| OBJECTIVE A |
Set down each line from the one containing "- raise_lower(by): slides" to the one containing "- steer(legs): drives", inclusive, exactly as written and with nothing further.

*** SUPPLIED DATA

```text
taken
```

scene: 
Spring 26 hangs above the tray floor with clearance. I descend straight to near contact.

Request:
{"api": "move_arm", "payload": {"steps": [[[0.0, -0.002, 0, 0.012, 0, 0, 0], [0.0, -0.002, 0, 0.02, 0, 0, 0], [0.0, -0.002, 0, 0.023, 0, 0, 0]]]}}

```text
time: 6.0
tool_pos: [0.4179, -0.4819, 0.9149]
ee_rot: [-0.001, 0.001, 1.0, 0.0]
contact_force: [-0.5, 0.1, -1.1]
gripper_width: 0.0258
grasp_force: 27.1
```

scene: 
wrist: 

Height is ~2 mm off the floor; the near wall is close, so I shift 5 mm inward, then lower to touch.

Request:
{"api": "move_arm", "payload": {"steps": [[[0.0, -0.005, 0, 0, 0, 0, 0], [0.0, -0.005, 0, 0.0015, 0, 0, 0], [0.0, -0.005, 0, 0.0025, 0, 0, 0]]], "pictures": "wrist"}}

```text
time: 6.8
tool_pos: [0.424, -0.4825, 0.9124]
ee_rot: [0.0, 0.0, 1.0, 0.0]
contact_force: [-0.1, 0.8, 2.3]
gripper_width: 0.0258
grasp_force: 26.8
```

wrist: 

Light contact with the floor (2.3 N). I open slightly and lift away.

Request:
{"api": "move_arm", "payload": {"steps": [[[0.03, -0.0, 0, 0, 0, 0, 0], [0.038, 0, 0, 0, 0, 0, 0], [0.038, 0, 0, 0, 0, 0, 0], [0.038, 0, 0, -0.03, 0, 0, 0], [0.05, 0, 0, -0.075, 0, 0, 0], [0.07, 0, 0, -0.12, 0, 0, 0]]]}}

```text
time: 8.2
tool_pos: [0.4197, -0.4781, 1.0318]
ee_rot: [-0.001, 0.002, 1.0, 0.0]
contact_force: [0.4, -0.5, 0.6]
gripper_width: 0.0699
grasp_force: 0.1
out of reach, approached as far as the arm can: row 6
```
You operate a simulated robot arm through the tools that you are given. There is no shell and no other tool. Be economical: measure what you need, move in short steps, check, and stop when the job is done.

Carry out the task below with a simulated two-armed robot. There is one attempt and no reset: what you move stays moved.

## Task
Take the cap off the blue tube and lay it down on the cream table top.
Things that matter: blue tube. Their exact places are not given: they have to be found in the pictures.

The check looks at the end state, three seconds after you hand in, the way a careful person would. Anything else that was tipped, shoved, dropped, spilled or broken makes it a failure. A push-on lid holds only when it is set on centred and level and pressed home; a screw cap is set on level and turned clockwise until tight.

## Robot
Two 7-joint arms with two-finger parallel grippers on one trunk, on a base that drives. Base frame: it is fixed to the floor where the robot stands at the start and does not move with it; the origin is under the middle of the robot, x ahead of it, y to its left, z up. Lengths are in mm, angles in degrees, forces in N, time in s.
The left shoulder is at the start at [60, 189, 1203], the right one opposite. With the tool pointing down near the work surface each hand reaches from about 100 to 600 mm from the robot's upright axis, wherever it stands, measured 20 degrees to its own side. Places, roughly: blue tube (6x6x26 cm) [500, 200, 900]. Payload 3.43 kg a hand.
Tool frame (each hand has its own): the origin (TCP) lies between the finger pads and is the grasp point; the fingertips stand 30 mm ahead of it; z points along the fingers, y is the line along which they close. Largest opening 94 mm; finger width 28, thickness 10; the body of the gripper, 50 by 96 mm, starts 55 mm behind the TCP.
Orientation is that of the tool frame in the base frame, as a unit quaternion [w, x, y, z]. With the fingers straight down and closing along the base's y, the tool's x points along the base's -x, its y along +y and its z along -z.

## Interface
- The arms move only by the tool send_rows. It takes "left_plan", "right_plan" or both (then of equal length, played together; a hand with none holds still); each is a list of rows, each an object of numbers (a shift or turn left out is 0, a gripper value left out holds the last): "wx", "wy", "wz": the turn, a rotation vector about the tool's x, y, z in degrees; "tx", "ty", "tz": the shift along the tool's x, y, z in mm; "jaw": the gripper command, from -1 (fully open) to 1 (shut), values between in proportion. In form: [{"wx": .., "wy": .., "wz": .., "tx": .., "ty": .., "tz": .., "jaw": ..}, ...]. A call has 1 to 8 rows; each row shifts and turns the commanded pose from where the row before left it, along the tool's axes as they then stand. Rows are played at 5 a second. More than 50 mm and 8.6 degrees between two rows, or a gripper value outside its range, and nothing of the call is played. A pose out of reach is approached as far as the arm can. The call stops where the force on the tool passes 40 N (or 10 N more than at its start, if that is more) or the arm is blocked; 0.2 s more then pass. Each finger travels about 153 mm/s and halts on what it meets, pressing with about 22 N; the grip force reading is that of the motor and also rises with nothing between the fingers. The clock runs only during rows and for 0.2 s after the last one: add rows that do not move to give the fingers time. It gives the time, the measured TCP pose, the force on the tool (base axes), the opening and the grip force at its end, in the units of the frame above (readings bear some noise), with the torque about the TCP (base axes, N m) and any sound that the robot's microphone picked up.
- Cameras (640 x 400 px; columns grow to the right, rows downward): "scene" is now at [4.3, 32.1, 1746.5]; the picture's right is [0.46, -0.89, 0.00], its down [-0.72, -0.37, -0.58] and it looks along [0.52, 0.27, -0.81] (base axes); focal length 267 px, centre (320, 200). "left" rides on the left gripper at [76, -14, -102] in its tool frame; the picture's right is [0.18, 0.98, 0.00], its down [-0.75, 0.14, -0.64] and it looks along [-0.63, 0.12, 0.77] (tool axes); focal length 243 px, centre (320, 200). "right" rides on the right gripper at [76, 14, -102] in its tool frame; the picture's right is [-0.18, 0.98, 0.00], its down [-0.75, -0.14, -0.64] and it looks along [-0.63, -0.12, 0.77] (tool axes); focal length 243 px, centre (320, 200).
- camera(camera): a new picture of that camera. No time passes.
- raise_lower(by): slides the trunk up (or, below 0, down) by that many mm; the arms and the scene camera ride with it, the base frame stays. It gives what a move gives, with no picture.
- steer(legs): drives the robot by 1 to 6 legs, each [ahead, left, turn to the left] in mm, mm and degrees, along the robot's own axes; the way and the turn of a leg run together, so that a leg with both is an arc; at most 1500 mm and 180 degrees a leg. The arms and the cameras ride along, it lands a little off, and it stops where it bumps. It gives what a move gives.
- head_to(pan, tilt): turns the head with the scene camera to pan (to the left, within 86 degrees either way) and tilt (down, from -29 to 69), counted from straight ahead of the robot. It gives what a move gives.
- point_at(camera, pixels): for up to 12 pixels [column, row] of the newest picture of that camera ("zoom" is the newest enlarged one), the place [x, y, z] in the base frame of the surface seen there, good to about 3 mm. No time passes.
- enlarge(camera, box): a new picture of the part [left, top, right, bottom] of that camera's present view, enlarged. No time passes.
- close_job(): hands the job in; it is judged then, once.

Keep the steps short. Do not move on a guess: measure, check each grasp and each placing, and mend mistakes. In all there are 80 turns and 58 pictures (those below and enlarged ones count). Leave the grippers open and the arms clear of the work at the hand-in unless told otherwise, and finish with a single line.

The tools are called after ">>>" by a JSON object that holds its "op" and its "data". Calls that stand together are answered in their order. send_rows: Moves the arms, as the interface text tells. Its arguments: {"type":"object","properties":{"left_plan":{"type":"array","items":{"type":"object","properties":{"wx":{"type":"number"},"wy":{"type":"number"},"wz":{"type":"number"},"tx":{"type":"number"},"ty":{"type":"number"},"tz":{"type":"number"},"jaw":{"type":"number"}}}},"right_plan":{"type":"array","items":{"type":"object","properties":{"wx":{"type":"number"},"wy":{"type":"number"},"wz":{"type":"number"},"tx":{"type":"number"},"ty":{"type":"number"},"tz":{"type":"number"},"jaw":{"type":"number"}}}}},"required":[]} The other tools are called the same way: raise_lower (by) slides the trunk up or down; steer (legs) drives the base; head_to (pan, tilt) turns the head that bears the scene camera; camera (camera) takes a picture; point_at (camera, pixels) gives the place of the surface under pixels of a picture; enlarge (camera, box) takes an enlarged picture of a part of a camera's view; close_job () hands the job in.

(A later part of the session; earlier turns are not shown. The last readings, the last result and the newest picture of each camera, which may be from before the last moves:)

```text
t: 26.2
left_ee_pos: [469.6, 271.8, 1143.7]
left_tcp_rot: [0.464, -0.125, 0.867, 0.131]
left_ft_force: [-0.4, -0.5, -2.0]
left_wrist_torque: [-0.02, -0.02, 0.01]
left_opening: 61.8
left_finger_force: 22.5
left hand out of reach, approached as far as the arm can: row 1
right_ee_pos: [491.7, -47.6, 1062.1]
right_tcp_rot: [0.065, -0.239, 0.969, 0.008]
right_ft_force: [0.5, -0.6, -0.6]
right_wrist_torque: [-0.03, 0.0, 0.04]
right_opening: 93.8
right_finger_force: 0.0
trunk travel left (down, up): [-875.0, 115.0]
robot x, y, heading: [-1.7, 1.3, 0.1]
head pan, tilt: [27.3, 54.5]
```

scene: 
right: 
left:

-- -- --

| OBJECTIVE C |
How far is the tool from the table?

******
*** TEXT EXCERPT

Observo por última vez ese paisaje que había sido tan mío durante siete días, tratando de memorizar la mayor cantidad de detalles posibles para cuando necesite recrearlo en mi mente: el ladrido de los perros en la calle de la bajada de tierra, la pileta gigante de la casa del frente donde los chicos se metían hasta la noche, las luces del Casino reflejadas en el lago a las 3am, el ruido de los grillos, las montañas que podías ver en el horizonte de noche, que parecían marcarte el límite del mundo; y cada atardecer presenciado en ese balcón de cerámica blanco.
Justo ahí sentí la necesidad de quedarme. Había pasado siete días de paz y lejanía, había hecho propio un espacio que no me pertenecía; había hecho el esfuerzo de amoldarme a un nuevo ritmo de vida y lo había conseguido, entonces ¿por qué dejarlo ahora? Cuando podría seguir mi proceso de adaptación hasta finalizarlo por completo y hacer de ese hábitat tan desconocido, mi lugar.
Me di cuenta que no era necesidad de quedarme, eran ganas de huir de Buenos Aires; del caos, su gente, su tráfico y su ritmo de vida. También quería escapar de mis problemas, pero ni aunque fuese a Checoslovaquia olvidaría quien soy y las cosas que viví.
El último año fue como pelear contra John Cena siendo yo un peso pluma, y quizás nunca logre recuperarme de todo eso. Pero lo intento, Dios sabe que lo intento cada día de mi miserable vida.
Ningún sitio podrá cambiar mis orígenes y mi historia. Ningún paisaje podrá jamás curar todo el dolor con el que carga mi alma, y quizás esa sea mi peor atadura: saber que esté donde esté, nunca podré abandonar quien soy.

******

| OBJECTIVE B |
In the text excerpt, find "Justo ahí sentí" and reproduce everything up to and including "cosas que viví.".

| RESULT A |
- raise_lower(by): slides the trunk up (or, below 0, down) by that many mm; the arms and the scene camera ride with it, the base frame stays. It gives what a move gives, with no picture.
- steer(legs): drives the robot by 1 to 6 legs, each [ahead, left, turn to the left] in mm, mm and degrees, along the robot's own axes; the way and the turn of a leg run together, so that a leg with both is an arc; at most 1500 mm and 180 degrees a leg. The arms and the cameras ride along, it lands a little off, and it stops where it bumps. It gives what a move gives.

| RESULT B |
Justo ahí sentí la necesidad de quedarme. Había pasado siete días de paz y lejanía, había hecho propio un espacio que no me pertenecía; había hecho el esfuerzo de amoldarme a un nuevo ritmo de vida y lo había conseguido, entonces ¿por qué dejarlo ahora? Cuando podría seguir mi proceso de adaptación hasta finalizarlo por completo y hacer de ese hábitat tan desconocido, mi lugar.
Me di cuenta que no era necesidad de quedarme, eran ganas de huir de Buenos Aires; del caos, su gente, su tráfico y su ritmo de vida. También quería escapar de mis problemas, pero ni aunque fuese a Checoslovaquia olvidaría quien soy y las cosas que viví.